Write out the material again exactly, please, and omit the pictures.

***

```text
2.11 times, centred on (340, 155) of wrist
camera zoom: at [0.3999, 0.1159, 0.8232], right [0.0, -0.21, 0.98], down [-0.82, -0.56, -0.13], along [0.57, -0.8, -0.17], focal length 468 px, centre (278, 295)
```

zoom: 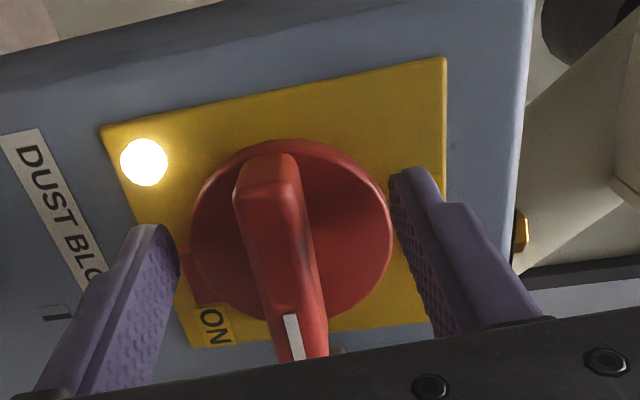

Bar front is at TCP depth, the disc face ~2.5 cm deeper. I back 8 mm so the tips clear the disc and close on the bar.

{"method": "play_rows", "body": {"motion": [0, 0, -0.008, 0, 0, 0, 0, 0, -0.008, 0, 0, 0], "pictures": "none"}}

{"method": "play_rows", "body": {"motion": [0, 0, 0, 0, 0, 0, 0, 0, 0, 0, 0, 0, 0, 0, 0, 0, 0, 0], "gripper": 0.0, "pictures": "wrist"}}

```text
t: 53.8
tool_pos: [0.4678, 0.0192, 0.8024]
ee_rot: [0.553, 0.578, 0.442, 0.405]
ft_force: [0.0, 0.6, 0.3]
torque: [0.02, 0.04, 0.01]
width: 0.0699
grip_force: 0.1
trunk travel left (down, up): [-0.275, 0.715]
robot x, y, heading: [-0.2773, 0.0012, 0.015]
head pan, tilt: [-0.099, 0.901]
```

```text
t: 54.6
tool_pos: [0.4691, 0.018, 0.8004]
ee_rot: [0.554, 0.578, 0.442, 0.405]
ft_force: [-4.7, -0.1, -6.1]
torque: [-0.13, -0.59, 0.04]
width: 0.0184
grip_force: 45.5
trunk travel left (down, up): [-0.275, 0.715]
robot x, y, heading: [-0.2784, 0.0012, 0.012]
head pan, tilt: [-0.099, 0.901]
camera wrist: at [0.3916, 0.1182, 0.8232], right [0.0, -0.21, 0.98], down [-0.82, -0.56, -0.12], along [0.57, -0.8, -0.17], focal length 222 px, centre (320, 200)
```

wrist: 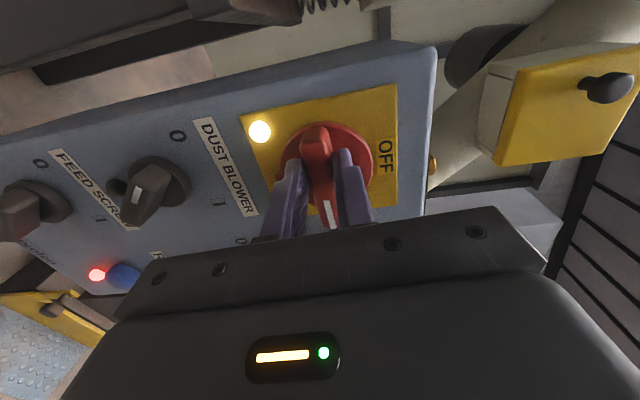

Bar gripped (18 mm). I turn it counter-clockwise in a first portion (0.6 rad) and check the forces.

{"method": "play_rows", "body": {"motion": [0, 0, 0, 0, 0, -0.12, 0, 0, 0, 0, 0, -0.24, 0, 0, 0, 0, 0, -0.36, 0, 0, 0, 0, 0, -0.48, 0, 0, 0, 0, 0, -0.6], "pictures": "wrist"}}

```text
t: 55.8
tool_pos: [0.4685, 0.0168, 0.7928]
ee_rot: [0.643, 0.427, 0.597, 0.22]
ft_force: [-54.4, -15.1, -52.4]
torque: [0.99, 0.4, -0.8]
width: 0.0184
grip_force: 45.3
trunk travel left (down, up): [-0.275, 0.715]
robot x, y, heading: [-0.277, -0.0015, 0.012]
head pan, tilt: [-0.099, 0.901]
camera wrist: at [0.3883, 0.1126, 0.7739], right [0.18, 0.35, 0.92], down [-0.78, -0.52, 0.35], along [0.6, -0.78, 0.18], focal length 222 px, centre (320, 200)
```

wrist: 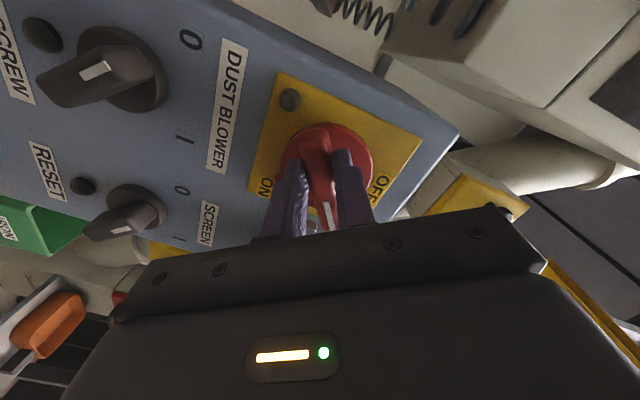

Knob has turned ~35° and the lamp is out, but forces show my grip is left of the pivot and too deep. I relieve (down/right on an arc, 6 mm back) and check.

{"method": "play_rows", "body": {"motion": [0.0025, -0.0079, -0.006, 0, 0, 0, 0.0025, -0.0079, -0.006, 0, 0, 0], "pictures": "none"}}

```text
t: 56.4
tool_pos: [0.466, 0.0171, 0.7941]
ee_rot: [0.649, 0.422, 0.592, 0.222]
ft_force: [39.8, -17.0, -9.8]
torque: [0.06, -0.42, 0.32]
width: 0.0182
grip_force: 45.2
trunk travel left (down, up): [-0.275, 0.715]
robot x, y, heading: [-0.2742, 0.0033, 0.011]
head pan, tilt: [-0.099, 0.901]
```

***

FULL SOLUTION:
```text
2.11 times, centred on (340, 155) of wrist
camera zoom: at [0.3999, 0.1159, 0.8232], right [0.0, -0.21, 0.98], down [-0.82, -0.56, -0.13], along [0.57, -0.8, -0.17], focal length 468 px, centre (278, 295)
```

zoom: 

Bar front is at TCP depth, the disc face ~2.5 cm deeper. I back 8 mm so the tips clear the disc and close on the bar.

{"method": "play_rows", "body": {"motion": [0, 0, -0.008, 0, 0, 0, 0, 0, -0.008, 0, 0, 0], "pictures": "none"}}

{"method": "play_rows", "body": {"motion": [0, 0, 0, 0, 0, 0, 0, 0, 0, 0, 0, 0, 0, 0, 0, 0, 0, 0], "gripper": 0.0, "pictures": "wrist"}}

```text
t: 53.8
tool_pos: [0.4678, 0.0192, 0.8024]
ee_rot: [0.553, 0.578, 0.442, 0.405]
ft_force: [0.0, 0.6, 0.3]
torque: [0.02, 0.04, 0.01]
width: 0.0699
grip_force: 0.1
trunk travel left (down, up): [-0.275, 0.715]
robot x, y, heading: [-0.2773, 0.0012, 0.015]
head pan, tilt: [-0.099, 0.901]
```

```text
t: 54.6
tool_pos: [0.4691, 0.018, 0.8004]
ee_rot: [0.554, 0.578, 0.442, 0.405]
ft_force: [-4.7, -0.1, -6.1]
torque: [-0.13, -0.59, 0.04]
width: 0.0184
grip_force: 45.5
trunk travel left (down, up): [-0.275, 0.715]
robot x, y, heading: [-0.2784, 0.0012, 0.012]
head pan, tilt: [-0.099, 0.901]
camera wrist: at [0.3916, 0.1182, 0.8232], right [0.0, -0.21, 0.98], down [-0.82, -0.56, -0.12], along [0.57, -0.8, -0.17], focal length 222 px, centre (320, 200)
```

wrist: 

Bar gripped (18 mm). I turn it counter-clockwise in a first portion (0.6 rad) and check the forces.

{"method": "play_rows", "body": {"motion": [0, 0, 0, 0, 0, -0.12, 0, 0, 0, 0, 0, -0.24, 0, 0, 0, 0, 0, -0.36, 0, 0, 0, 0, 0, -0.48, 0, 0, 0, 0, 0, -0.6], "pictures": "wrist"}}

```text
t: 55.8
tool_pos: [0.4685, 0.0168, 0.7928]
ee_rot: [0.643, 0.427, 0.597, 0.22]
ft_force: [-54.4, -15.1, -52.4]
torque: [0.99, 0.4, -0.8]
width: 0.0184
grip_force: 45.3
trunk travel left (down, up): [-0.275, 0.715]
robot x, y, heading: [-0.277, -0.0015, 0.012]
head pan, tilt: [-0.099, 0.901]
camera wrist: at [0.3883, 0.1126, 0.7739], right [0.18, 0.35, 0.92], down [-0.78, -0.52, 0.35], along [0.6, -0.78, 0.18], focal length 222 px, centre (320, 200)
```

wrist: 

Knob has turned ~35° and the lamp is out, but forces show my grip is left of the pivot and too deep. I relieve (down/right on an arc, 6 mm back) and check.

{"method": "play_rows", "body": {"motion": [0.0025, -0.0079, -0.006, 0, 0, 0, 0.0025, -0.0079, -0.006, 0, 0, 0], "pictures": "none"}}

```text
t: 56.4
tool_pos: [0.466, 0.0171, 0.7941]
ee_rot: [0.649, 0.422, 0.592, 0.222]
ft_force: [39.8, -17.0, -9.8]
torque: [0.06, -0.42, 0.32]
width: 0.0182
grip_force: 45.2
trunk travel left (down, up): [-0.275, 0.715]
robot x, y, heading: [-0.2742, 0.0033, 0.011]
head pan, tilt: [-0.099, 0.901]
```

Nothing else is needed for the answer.